As for Jones, he decided to rejoin former USC Offensive Coordinator, Tee Martin. Martin recruited Jones who decommitted from Oklahoma to join his fellow Alabaman at USC. Martin coached Jones for his first three years at USC until he took a job at the University of Tennessee. Now, the two are united again this time in Knoxville, Tenn.
It’s only been three short months since Jones began his journey in Tennessee, but the effects have been substantial. “I feel free. I feel like I have a fresh start. A fresh opportunity,” said Jones. Transferring away from a Pac-12 football program to an SEC football program is a big leap. Since 2010, the SEC has beaten a Pac-12 team 11 out of 16 times. That’s a 68.8 win percentage for the SEC. “SEC tradition is different,” said Jones. “Football is just more serious in the South.” All of which wouldn’t have been afforded to Jones if it weren’t for the convenience of the transfer portal.

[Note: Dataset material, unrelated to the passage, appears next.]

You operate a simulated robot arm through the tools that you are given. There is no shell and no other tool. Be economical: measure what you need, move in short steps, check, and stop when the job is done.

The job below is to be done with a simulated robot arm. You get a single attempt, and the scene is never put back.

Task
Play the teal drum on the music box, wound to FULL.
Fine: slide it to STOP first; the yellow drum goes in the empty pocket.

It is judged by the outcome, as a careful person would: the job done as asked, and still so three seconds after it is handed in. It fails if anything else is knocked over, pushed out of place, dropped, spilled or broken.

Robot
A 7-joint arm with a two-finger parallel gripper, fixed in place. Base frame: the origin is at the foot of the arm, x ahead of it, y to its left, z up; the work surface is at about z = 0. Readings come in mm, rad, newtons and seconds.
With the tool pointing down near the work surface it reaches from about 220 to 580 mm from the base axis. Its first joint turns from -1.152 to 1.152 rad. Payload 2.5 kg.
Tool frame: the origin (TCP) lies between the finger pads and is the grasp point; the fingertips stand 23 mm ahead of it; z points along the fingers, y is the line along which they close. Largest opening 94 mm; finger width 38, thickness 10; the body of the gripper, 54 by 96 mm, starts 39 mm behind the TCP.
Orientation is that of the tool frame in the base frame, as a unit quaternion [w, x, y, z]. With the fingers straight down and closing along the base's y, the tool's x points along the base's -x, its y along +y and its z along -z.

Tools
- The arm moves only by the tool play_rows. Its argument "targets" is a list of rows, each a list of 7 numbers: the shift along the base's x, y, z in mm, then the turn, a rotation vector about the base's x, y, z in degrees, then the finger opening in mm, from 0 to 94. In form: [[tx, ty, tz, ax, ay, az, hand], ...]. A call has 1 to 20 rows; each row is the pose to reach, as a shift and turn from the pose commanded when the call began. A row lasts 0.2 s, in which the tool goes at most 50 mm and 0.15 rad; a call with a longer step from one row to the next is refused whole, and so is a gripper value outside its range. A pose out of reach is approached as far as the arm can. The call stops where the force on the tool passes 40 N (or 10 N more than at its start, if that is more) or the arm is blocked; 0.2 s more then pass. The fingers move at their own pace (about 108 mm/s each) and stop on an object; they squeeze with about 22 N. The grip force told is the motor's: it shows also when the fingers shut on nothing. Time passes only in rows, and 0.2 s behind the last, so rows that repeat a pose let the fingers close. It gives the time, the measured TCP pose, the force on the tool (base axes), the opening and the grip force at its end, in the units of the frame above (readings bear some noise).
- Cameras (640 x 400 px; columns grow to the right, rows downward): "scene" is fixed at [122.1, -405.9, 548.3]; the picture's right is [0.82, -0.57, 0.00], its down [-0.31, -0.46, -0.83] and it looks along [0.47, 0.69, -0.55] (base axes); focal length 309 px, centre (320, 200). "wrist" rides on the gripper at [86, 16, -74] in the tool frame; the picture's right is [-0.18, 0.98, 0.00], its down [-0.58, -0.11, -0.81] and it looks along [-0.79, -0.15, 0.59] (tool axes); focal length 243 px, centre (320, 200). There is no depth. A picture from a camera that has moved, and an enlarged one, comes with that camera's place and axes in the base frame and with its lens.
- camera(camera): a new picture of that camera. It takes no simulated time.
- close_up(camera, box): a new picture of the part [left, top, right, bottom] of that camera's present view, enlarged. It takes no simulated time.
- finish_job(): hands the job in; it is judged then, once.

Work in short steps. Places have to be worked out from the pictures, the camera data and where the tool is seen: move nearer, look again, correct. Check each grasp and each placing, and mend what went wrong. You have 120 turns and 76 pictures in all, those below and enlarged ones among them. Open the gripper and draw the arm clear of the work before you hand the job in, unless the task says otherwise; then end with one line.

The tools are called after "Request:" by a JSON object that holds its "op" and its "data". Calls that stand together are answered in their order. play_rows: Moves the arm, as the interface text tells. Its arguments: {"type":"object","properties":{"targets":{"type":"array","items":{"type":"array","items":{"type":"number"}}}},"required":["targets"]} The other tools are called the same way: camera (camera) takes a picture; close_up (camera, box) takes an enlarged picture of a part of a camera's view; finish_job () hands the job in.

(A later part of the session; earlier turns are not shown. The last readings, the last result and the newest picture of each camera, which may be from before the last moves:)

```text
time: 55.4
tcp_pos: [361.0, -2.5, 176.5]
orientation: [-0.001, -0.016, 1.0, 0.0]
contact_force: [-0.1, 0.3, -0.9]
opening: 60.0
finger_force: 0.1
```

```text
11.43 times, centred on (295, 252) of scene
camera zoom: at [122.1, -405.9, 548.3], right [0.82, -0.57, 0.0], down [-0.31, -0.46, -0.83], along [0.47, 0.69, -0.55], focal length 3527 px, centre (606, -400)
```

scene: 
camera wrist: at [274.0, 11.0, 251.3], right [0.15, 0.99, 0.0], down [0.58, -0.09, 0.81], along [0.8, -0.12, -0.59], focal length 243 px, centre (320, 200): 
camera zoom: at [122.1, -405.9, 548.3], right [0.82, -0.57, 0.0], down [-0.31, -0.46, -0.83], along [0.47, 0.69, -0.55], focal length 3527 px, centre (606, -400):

“I feel free. I feel like I have a fresh start. A fresh opportunity,” said Jones.
The portal is of benefit to all parties involved. For coaches, the portal is a practically a database to see which athletes are looking to transfer. Coaches can create a “watch list” to see which athletes they want to track and see if they have made a decision if any at all. For compliance departments, this portal creates one convenient online location needed to handle a potential transfer.
What benefit does this serve for the NCAA? Well, the portal helps the NCAA researchers to collect transfer data since everything is one centralized location. All the information is there, no hassle included. Before NCAA staffers had to rely on individual schools or conferences to certify the transfer of athletes.
Ultimately it’s about honoring college athletes of all sports and their respective choices. As seen in the 2019 college football season, three of the four starting quarterbacks in the college football playoffs were all products of the transfer portal. Heisman Trophy winner Joe Burrow who was the number one draft pick in the 2020 NFL Draft, Jalen Hurts who went right behind him in the second round and Justin Fields who will be entering his junior year at Ohio State.